Cyclone Fani: Caste in times of cyclone
Cyclone Fani not only brought material losses but also revealed the dark side of casteism and discrimination that the dalit families continued to face even at the time of despair
Binita Gochhayat still shudders as she recounts the frightening ordeal of that fateful day. “The thatched roof of our house was blown away early on as the wind started gathering speed. In panic, we ran to the school nearby, which was serving as a cyclone shelter. Many people had already taken shelter there. But we were not allowed entry. They said ‘You are doms. You cannot be allowed in,” the Dalit woman in Bidipadia village in Puri district said, the hurt still unmistakable in her voice.
Binita was in a group of 15 members of three Dalit families who lived on government land. Before rushing to the school, all of them had first gone to the houses of some upper caste villagers, mostly Brahmins, seeking temporary shelter. But they were all shooed away.

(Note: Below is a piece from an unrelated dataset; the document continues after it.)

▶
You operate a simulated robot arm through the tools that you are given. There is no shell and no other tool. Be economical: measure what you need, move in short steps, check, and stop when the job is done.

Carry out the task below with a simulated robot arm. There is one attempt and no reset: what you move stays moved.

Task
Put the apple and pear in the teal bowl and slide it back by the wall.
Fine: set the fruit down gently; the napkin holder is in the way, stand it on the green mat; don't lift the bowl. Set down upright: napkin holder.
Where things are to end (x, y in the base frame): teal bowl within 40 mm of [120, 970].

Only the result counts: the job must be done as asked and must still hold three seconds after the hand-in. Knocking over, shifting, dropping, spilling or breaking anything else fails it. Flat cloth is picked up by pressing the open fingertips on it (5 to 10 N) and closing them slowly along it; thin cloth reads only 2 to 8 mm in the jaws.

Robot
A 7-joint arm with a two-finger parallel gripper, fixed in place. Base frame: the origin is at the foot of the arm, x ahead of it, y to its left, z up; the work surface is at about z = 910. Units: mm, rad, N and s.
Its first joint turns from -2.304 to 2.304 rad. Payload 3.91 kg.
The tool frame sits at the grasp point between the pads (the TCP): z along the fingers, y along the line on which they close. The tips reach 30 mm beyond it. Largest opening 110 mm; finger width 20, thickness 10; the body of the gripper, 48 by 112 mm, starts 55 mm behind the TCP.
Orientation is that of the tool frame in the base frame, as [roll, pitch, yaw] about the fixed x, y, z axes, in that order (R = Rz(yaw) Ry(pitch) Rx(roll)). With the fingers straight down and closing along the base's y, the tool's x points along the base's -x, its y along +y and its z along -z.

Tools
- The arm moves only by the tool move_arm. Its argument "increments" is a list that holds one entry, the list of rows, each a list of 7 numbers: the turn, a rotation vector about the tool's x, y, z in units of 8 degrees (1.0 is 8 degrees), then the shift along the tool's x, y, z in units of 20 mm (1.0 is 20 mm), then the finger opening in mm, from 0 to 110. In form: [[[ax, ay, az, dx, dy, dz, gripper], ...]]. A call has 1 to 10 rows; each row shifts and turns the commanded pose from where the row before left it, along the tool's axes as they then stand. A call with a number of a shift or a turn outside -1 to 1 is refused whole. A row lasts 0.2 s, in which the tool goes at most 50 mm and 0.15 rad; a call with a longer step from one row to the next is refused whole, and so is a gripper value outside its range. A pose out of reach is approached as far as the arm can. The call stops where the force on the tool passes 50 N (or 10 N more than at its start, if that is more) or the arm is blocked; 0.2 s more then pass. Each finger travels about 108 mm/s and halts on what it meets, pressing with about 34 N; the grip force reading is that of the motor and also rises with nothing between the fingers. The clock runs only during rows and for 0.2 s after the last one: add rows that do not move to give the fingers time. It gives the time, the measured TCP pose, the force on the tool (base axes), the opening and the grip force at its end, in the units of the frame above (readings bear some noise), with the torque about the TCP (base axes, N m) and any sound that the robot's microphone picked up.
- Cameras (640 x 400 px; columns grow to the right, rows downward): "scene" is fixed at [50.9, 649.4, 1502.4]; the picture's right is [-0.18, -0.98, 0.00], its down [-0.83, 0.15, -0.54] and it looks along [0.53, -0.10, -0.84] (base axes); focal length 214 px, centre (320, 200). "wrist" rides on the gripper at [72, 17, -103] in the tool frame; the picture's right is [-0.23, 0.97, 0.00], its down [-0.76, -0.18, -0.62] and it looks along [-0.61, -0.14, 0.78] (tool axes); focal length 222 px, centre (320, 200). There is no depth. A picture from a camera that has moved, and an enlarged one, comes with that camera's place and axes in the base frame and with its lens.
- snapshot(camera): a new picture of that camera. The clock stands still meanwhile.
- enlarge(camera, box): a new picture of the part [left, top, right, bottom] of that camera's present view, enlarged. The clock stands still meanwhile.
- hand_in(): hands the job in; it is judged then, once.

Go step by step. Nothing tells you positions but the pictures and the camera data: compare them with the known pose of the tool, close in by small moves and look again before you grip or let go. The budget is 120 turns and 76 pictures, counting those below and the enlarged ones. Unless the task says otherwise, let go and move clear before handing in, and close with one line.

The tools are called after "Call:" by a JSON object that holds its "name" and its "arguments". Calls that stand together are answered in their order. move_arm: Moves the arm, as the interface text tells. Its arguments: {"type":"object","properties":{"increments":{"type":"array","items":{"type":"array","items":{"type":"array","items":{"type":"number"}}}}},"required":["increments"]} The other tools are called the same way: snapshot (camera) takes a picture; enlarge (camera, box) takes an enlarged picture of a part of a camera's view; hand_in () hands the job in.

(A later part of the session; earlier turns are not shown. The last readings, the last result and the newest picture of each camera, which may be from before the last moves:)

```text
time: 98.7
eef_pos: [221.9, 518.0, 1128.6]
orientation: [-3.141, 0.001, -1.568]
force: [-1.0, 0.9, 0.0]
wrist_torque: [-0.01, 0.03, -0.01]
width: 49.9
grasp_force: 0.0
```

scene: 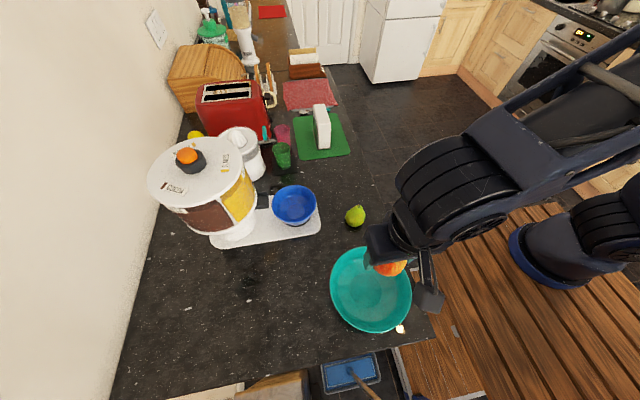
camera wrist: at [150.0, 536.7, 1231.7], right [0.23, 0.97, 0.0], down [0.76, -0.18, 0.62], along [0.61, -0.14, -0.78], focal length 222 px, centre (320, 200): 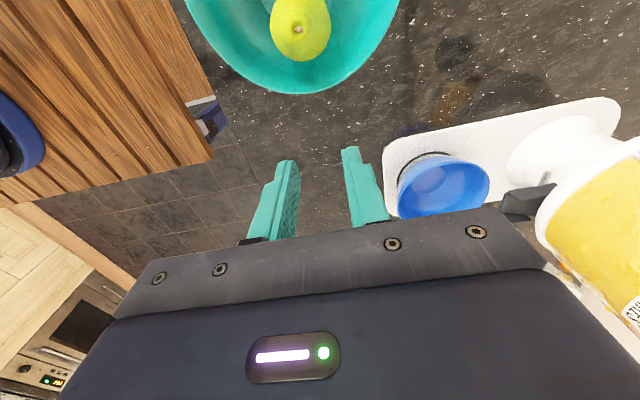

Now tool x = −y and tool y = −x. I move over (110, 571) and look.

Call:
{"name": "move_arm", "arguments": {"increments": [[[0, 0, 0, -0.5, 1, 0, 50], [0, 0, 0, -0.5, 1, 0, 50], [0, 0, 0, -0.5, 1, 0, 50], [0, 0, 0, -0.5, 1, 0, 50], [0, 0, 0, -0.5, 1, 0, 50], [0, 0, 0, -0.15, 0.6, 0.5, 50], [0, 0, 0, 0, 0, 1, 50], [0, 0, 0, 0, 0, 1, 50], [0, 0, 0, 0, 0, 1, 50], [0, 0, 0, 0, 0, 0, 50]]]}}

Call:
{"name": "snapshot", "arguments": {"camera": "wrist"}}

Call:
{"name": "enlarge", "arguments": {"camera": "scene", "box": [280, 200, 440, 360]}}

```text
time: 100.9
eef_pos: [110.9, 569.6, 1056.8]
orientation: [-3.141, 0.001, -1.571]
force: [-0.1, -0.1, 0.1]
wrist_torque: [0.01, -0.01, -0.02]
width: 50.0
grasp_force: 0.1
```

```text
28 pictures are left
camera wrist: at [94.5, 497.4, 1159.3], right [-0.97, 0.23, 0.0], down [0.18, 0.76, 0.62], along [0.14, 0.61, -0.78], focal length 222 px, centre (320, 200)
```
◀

After a lot of pleading with folded hands, the group was allowed to come up but was asked to take shelter not in the main concrete building but an adjacent structure with an asbestos roof. With wind speed reaching 200 km/hr, the asbestos was soon blown away completely, exposing them to the wind and rain.

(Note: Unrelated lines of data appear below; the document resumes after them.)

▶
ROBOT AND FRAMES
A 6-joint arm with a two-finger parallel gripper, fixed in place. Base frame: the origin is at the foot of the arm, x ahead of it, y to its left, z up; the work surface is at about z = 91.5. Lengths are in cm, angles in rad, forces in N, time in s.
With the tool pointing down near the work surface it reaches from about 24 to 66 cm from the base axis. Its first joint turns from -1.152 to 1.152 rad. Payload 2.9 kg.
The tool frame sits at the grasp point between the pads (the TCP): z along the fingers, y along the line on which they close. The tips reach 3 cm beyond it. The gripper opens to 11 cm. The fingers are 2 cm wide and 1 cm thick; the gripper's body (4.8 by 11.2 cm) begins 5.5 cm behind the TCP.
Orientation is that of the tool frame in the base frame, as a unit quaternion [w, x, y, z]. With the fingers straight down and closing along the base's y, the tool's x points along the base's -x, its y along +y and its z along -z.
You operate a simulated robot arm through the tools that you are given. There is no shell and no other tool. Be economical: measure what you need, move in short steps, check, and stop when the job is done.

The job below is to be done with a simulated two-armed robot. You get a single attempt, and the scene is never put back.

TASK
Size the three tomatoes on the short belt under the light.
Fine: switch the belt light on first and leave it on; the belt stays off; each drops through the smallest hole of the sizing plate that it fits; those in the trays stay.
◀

“For several hours, we sat there hunched on our back, our whole body drenched, praying to Lord Jagannath all the while to save us,” said Rina Mallick, another member of the group.
The moment the rains subsided, they rushed to their ‘homes’, only to find that they had been reduced to rubbles. In sheer desperation, they took shelter under a large banyan tree that had fallen under the impact of the cyclone. A week after the cyclone, they were still living under the trunk of the banyan tree when this reporter met them.
Rice, provided by the panchayat officials, was being cooked for the first time after the cyclone at the time. Some potatoes too were boiling. A little distance away, the children looked at the food being cooked longingly.
That caste is alive and kicking in the countryside is no surprise. But it was certainly a surprise – a very painful one at that – to find that even a tragedy of such mammoth proportions could not break the barriers of caste.